WHAT IS ASKED >> Omit all pictures. Copy the rest of the material exactly.

DATASET SECTION >>
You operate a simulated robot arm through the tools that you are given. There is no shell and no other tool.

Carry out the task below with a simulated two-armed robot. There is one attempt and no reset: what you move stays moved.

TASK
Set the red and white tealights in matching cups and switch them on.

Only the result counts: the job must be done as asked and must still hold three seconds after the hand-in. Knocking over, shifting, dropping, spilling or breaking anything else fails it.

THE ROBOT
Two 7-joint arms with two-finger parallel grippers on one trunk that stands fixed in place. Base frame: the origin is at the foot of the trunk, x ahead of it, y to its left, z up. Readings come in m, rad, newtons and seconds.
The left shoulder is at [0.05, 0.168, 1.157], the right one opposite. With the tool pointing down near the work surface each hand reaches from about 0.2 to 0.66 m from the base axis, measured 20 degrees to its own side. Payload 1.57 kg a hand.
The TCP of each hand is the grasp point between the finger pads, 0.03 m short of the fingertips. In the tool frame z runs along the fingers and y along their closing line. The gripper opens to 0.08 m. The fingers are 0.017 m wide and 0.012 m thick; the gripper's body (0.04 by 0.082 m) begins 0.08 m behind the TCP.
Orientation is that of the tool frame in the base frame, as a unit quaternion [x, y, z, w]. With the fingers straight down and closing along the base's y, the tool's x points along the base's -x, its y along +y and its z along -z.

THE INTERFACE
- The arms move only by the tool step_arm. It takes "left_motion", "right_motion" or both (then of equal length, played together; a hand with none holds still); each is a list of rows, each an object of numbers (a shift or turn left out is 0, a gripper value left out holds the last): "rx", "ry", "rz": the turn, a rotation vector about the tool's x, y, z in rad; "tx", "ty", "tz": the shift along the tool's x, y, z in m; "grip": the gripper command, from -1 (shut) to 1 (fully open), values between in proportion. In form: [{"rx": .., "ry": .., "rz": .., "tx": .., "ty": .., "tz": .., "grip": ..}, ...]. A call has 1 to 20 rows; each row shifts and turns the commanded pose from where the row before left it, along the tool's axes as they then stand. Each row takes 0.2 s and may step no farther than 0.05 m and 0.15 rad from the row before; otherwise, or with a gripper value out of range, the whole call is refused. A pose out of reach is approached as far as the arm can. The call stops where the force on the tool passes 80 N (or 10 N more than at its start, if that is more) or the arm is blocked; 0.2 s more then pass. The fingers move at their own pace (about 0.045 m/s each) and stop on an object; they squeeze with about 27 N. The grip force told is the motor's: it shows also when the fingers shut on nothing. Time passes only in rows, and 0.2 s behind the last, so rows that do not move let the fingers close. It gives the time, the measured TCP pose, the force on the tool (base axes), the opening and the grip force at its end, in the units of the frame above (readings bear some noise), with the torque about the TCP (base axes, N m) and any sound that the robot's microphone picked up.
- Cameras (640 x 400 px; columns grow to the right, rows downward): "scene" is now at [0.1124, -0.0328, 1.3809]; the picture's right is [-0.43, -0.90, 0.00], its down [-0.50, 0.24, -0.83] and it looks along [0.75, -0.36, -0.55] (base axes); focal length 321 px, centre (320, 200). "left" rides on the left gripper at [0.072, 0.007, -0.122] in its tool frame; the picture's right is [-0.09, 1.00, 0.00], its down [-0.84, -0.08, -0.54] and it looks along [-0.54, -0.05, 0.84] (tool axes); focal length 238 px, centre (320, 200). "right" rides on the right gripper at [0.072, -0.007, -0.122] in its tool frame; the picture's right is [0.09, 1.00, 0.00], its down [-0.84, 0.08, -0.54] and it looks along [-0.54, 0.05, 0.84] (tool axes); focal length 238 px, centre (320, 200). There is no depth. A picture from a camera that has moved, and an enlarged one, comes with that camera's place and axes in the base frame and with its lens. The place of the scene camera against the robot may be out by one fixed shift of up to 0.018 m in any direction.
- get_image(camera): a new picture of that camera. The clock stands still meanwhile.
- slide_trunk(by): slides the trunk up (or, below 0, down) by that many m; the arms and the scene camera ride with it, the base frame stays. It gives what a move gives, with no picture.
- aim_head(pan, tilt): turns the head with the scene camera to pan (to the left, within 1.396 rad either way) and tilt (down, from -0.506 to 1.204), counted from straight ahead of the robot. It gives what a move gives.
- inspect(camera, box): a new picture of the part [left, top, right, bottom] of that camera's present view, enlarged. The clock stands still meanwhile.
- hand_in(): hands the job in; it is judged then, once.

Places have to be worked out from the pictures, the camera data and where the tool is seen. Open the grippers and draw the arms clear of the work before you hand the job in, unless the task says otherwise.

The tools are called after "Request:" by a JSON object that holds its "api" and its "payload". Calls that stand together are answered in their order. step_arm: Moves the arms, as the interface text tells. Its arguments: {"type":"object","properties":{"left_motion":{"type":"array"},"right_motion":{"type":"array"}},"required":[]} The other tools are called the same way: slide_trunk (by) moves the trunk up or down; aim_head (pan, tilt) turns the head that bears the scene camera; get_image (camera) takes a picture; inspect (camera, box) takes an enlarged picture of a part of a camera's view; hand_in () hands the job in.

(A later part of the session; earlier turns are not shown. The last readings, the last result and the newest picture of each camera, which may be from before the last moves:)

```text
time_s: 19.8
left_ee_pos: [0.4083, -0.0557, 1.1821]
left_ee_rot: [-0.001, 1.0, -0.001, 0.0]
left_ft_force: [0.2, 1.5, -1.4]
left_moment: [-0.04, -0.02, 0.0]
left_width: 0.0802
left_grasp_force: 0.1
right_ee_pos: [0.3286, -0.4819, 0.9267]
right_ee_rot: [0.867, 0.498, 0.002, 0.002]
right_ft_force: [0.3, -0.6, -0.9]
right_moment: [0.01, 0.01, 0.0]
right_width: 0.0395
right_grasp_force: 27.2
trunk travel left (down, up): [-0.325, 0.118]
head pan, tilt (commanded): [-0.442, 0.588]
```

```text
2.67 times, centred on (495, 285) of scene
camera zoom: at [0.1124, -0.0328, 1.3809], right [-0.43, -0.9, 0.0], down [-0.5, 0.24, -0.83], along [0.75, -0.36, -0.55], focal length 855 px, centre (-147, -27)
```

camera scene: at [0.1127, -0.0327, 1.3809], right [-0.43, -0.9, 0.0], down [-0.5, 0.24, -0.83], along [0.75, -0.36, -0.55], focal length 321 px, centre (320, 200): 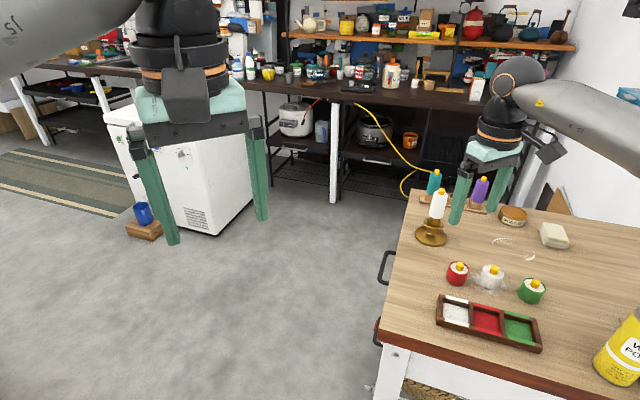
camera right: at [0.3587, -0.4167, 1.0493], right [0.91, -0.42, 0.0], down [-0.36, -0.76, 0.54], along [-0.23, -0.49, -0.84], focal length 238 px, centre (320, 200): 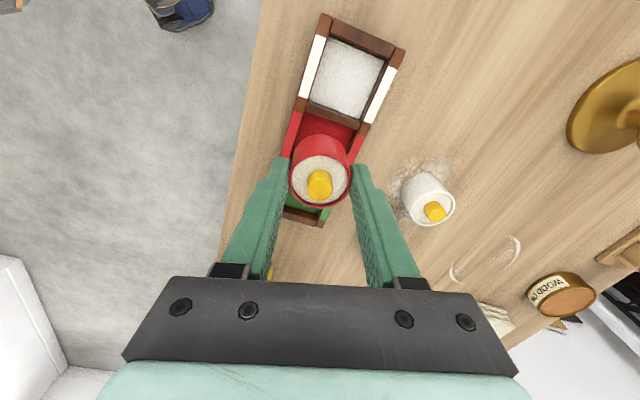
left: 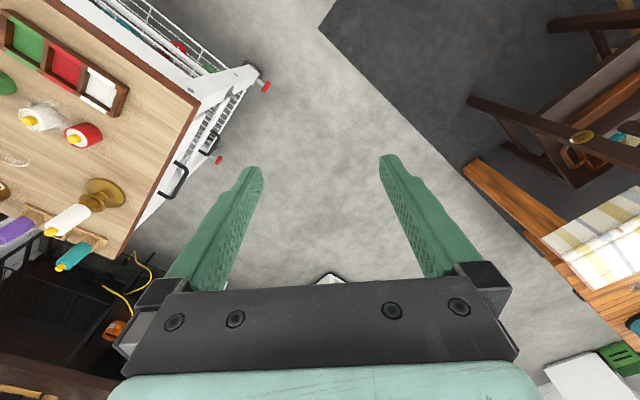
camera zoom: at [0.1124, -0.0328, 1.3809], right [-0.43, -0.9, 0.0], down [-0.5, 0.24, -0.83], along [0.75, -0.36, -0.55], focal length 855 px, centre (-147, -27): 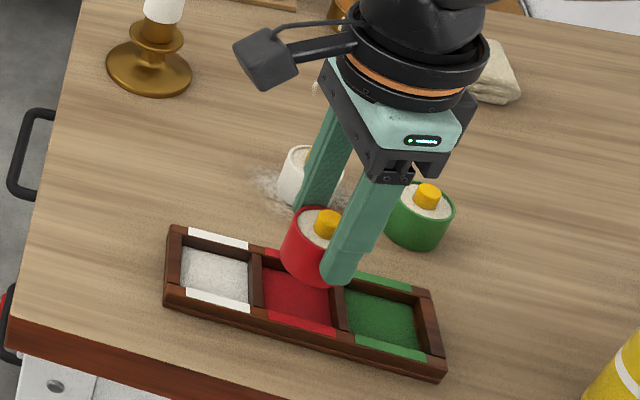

RESULT FOR THIS TASK >>
You operate a simulated robot arm through the tools that you are given. There is no shell and no other tool.

Carry out the task below with a simulated two-armed robot. There is one attempt and no reset: what you move stays moved.

TASK
Set the red and white tealights in matching cups and switch them on.

Only the result counts: the job must be done as asked and must still hold three seconds after the hand-in. Knocking over, shifting, dropping, spilling or breaking anything else fails it.

THE ROBOT
Two 7-joint arms with two-finger parallel grippers on one trunk that stands fixed in place. Base frame: the origin is at the foot of the trunk, x ahead of it, y to its left, z up. Readings come in m, rad, newtons and seconds.
The left shoulder is at [0.05, 0.168, 1.157], the right one opposite. With the tool pointing down near the work surface each hand reaches from about 0.2 to 0.66 m from the base axis, measured 20 degrees to its own side. Payload 1.57 kg a hand.
The TCP of each hand is the grasp point between the finger pads, 0.03 m short of the fingertips. In the tool frame z runs along the fingers and y along their closing line. The gripper opens to 0.08 m. The fingers are 0.017 m wide and 0.012 m thick; the gripper's body (0.04 by 0.082 m) begins 0.08 m behind the TCP.
Orientation is that of the tool frame in the base frame, as a unit quaternion [x, y, z, w]. With the fingers straight down and closing along the base's y, the tool's x points along the base's -x, its y along +y and its z along -z.

THE INTERFACE
- The arms move only by the tool step_arm. It takes "left_motion", "right_motion" or both (then of equal length, played together; a hand with none holds still); each is a list of rows, each an object of numbers (a shift or turn left out is 0, a gripper value left out holds the last): "rx", "ry", "rz": the turn, a rotation vector about the tool's x, y, z in rad; "tx", "ty", "tz": the shift along the tool's x, y, z in m; "grip": the gripper command, from -1 (shut) to 1 (fully open), values between in proportion. In form: [{"rx": .., "ry": .., "rz": .., "tx": .., "ty": .., "tz": .., "grip": ..}, ...]. A call has 1 to 20 rows; each row shifts and turns the commanded pose from where the row before left it, along the tool's axes as they then stand. Each row takes 0.2 s and may step no farther than 0.05 m and 0.15 rad from the row before; otherwise, or with a gripper value out of range, the whole call is refused. A pose out of reach is approached as far as the arm can. The call stops where the force on the tool passes 80 N (or 10 N more than at its start, if that is more) or the arm is blocked; 0.2 s more then pass. The fingers move at their own pace (about 0.045 m/s each) and stop on an object; they squeeze with about 27 N. The grip force told is the motor's: it shows also when the fingers shut on nothing. Time passes only in rows, and 0.2 s behind the last, so rows that do not move let the fingers close. It gives the time, the measured TCP pose, the force on the tool (base axes), the opening and the grip force at its end, in the units of the frame above (readings bear some noise), with the torque about the TCP (base axes, N m) and any sound that the robot's microphone picked up.
- Cameras (640 x 400 px; columns grow to the right, rows downward): "scene" is now at [0.1124, -0.0328, 1.3809]; the picture's right is [-0.43, -0.90, 0.00], its down [-0.50, 0.24, -0.83] and it looks along [0.75, -0.36, -0.55] (base axes); focal length 321 px, centre (320, 200). "left" rides on the left gripper at [0.072, 0.007, -0.122] in its tool frame; the picture's right is [-0.09, 1.00, 0.00], its down [-0.84, -0.08, -0.54] and it looks along [-0.54, -0.05, 0.84] (tool axes); focal length 238 px, centre (320, 200). "right" rides on the right gripper at [0.072, -0.007, -0.122] in its tool frame; the picture's right is [0.09, 1.00, 0.00], its down [-0.84, 0.08, -0.54] and it looks along [-0.54, 0.05, 0.84] (tool axes); focal length 238 px, centre (320, 200). There is no depth. A picture from a camera that has moved, and an enlarged one, comes with that camera's place and axes in the base frame and with its lens. The place of the scene camera against the robot may be out by one fixed shift of up to 0.018 m in any direction.
- get_image(camera): a new picture of that camera. The clock stands still meanwhile.
- slide_trunk(by): slides the trunk up (or, below 0, down) by that many m; the arms and the scene camera ride with it, the base frame stays. It gives what a move gives, with no picture.
- aim_head(pan, tilt): turns the head with the scene camera to pan (to the left, within 1.396 rad either way) and tilt (down, from -0.506 to 1.204), counted from straight ahead of the robot. It gives what a move gives.
- inspect(camera, box): a new picture of the part [left, top, right, bottom] of that camera's present view, enlarged. The clock stands still meanwhile.
- hand_in(): hands the job in; it is judged then, once.

Places have to be worked out from the pictures, the camera data and where the tool is seen. Open the grippers and draw the arms clear of the work before you hand the job in, unless the task says otherwise.

The tools are called after "Request:" by a JSON object that holds its "api" and its "payload". Calls that stand together are answered in their order. step_arm: Moves the arms, as the interface text tells. Its arguments: {"type":"object","properties":{"left_motion":{"type":"array"},"right_motion":{"type":"array"}},"required":[]} The other tools are called the same way: slide_trunk (by) moves the trunk up or down; aim_head (pan, tilt) turns the head that bears the scene camera; get_image (camera) takes a picture; inspect (camera, box) takes an enlarged picture of a part of a camera's view; hand_in () hands the job in.

(A later part of the session; earlier turns are not shown. The last readings, the last result and the newest picture of each camera, which may be from before the last moves:)

```text
time_s: 19.8
left_ee_pos: [0.4083, -0.0557, 1.1821]
left_ee_rot: [-0.001, 1.0, -0.001, 0.0]
left_ft_force: [0.2, 1.5, -1.4]
left_moment: [-0.04, -0.02, 0.0]
left_width: 0.0802
left_grasp_force: 0.1
right_ee_pos: [0.3286, -0.4819, 0.9267]
right_ee_rot: [0.867, 0.498, 0.002, 0.002]
right_ft_force: [0.3, -0.6, -0.9]
right_moment: [0.01, 0.01, 0.0]
right_width: 0.0395
right_grasp_force: 27.2
trunk travel left (down, up): [-0.325, 0.118]
head pan, tilt (commanded): [-0.442, 0.588]
```

```text
2.67 times, centred on (495, 285) of scene
camera zoom: at [0.1124, -0.0328, 1.3809], right [-0.43, -0.9, 0.0], down [-0.5, 0.24, -0.83], along [0.75, -0.36, -0.55], focal length 855 px, centre (-147, -27)
```

camera scene: at [0.1127, -0.0327, 1.3809], right [-0.43, -0.9, 0.0], down [-0.5, 0.24, -0.83], along [0.75, -0.36, -0.55], focal length 321 px, centre (320, 200): 
camera right: at [0.3587, -0.4167, 1.0493], right [0.91, -0.42, 0.0], down [-0.36, -0.76, 0.54], along [-0.23, -0.49, -0.84], focal length 238 px, centre (320, 200): 
left: 
camera zoom: at [0.1124, -0.0328, 1.3809], right [-0.43, -0.9, 0.0], down [-0.5, 0.24, -0.83], along [0.75, -0.36, -0.55], focal length 855 px, centre (-147, -27): 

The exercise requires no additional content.